A voxel is a discrete, elastic, causally active unit that composes the underlying structure of space itself. Unlike mathematical points, which are dimensionless abstractions, or classical aether models, which rely on continuous media, voxels are real, finite, and structurally persistent.
Each voxel possesses both a fixed minimum and a fixed maximum size, defining natural physical limits beyond which deformation or compression cannot proceed. Voxels cannot be split into smaller units, nor can they be compressed into dimensionless points. Each voxel retains all three spatial dimensions at all times, preserving the tangible, causal structure of space at every scale.

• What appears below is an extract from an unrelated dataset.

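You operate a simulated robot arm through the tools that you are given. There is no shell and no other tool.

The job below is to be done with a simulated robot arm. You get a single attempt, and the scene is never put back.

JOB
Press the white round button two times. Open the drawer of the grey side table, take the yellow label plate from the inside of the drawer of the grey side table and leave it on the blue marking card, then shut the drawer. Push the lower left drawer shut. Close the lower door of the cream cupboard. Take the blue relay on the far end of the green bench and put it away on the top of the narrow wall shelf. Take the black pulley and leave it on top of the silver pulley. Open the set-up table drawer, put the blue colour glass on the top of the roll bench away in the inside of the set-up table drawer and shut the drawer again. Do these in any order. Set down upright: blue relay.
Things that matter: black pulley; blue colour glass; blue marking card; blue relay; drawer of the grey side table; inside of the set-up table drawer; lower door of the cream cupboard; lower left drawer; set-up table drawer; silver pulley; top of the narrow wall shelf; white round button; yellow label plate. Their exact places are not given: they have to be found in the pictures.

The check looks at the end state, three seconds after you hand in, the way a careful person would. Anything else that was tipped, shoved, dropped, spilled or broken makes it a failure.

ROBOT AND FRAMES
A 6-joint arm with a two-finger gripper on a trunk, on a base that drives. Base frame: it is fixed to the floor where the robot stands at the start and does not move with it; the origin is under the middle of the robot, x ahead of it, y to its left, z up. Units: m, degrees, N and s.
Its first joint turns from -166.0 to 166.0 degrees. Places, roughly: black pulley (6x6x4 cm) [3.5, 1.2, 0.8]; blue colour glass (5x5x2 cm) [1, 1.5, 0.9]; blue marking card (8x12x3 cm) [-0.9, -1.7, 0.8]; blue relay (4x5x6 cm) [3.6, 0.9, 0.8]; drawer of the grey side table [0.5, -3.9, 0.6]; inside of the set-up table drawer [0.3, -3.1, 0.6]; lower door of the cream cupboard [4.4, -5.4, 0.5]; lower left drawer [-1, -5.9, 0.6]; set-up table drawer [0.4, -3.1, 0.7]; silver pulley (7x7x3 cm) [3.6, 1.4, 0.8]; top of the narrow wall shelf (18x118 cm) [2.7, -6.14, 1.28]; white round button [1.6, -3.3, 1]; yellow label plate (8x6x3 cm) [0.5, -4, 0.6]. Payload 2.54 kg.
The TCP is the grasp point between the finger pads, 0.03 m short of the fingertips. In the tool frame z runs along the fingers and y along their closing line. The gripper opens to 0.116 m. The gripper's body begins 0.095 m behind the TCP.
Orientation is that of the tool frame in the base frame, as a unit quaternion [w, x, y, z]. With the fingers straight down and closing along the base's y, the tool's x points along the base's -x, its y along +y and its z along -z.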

A voxel occupies a specific, tessellated position within the fabric of physical reality, seamlessly adjoining neighboring voxels in all directions. The size and behavior of each voxel are not governed independently, but are determined jointly by the principle of action and by the cumulative tension, deformation, and saturation conditions imposed by all adjacent voxels. Thus, voxels are inherently relational: their state, motion, and causal behavior arise from both internal properties and local field pressures transmitted through the tessellated structure.
The surface topology of each voxel is defined by a geodesic geometry, minimizing internal tension and maximizing elastic causal transmission across its boundary. This geodesic topology ensures that interactions between adjacent voxels occur with minimal loss of causal structure, enabling efficient propagation of tension, compression, and deformation. Voxels do not exist within space — they are space. All observed fields, particles, forces, and inertial behaviors arise from the deformation, tension, saturation, and relaxation of voxels under causal constraint. In Voxel Theory, space is a tessellated, causal, elastic medium — not a void, nor an abstract manifold — but the active substance of existence itself.